------ Selected extract ------

Despite the extensive utilization of the AE technique for condition monitoring and control of variegated machining, micromechanical, and industrial processes, a lack of knowledge is still noticeable concerning the sensitivity of time–frequency features of AE parameters to a broad range of machining parameters. This becomes more apparent when dealing with milling operations that contain sophisticated chip formation modes and substantial interaction effects and pressures in several directions. To remedy the aforementioned lack of knowledge, the influence of the broad range of cutting parameters on AE signal parameters featured in time and frequency domains needs to be investigated. Part A of this article investigated the sensitivity of time series AE parameters to the variation of machining parameters and governing cutting factors on time series AE signals. Based on the results of part A, several time series AE parameters are sensitive to the variation of (a) cutting speed, (b) feed rate, and (c) depth of cut. The main goal of this article, part B, is therefore focused on presenting the cutting factors governing the variation of AE signal parameters featured in the frequency domain and also determining the frequency features of AE signals which are sensitive to the variation of machining conditions when milling aeronautical aluminum alloys. To that end, an advanced methodology is proposed based on AE signal segmentation, advanced signal processing, and statistical analysis. The stability of dynamic processes and tool vibration, deviations in AE signals, and background noise were carefully evaluated and controlled. In section “AE signal,” the theoretical background of AE is presented. The experimental set-up is described in section “Experimental procedures.” The research methodology is comprehensively discussed in section “Research methodology.” Section “Results and discussion” is devoted to results and discussion. Finally, the article is concluded in section “Conclusion.”

AE signal

Definition and sources of AE

As mentioned above, AE is referred to the produced elastic wave inside a specimen, subjected to applied stress.²⁸ The primary sources of AE in metals are plastic deformation and crack generation. Each model of AE generation, as noted earlier, may lead to energy dissipation, presented as an AE event (Figure 1), which takes in general no longer than a millisecond. Most of the relevant parameters to AE are AE sensor/receiver, AE signal, AE characteristics, AE waveguide, background noise, coupling, and machine tool. As noted earlier, AE signals are appeared as elastic waves with high frequency range of 100–1000 kHz. To detect the generated waves and convert the dissipated energy into an electrical signal, piezoelectric sensors are commonly used.

------

* Set exercise A *
Provide the original wording of the selected extract from "Definition and sources" as far as "are commonly used.".
* Set exercise B *
Continue the selected extract from where it stops.

------ Data extract ------

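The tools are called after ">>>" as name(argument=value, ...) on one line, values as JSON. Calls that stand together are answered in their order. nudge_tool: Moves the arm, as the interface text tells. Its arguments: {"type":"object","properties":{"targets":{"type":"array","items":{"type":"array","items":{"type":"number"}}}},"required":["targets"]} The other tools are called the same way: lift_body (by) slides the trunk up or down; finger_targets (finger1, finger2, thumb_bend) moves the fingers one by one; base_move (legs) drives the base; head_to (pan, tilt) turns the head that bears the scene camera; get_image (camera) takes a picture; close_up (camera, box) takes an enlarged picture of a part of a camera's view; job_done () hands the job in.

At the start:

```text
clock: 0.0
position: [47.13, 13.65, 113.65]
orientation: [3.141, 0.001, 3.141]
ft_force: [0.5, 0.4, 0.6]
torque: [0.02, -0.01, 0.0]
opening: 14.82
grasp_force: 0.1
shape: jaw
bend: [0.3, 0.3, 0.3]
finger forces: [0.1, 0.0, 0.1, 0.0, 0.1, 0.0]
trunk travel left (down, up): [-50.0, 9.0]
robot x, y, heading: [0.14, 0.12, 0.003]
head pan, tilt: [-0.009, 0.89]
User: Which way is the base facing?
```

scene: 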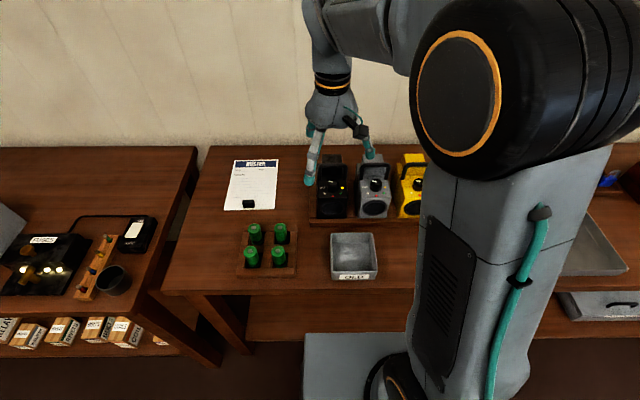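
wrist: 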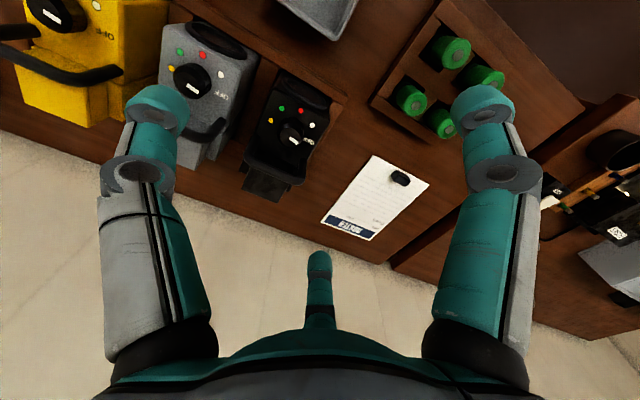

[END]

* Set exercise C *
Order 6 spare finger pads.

------

* Task output A *
Definition and sources of AE

As mentioned above, AE is referred to the produced elastic wave inside a specimen, subjected to applied stress.²⁸ The primary sources of AE in metals are plastic deformation and crack generation. Each model of AE generation, as noted earlier, may lead to energy dissipation, presented as an AE event (Figure 1), which takes in general no longer than a millisecond. Most of the relevant parameters to AE are AE sensor/receiver, AE signal, AE characteristics, AE waveguide, background noise, coupling, and machine tool. As noted earlier, AE signals are appeared as elastic waves with high frequency range of 100–1000 kHz. To detect the generated waves and convert the dissipated energy into an electrical signal, piezoelectric sensors are commonly used.

* Task output B *
Figure 1.

AE signal attributes.²

Sources of the AE signal

Extensive research works were conducted to determine the sources of AE in deformed/machined materials.^28–32 As pointed out in Liang and Dornfeld,²⁸ the vital sources of AE in the metal cutting process are (a) plastic deformation in the work part as a result of the cutting process; (b) plastic deformation that occurs in the chip; (c) frictional contact between the tool flank face and the work part, resulting in flank wear; (d) frictional contact between the tool rake face and chip, leading to crater wear; (e) chip breakage; (f) tool fracture; and (g) collisions between chip and tool chip breakage. The extracted AE signals from the metal cutting process are generally presented as continuous and transient (burst) signals,³² which have distinctly different features. Continuous signals result from shear deformation, as well as the wear on the rake and flank sides of the cutting tools, while the tool fracture and chip breakage are considered as the sources of burst or transient signals. Thus, it can be inferred that continuous AE signals are generated from sources (a)–(d), while transient AE signals (Figure 2) are generated from processes (e)–(g).

Figure 2.

Examples of AE signal features in (a) time and (b) frequency domains.

AE parameters

Several parameters can be computed from AE signals in time and frequency domains. Table 1 lists the extracted frequency domain AE signal parameters. The related formulas are presented in Appendix 1. The investigation on the wavelet domain analysis of AE signals is the subject of forthcoming articles.

Table 1.

The studied frequency features of AE signals.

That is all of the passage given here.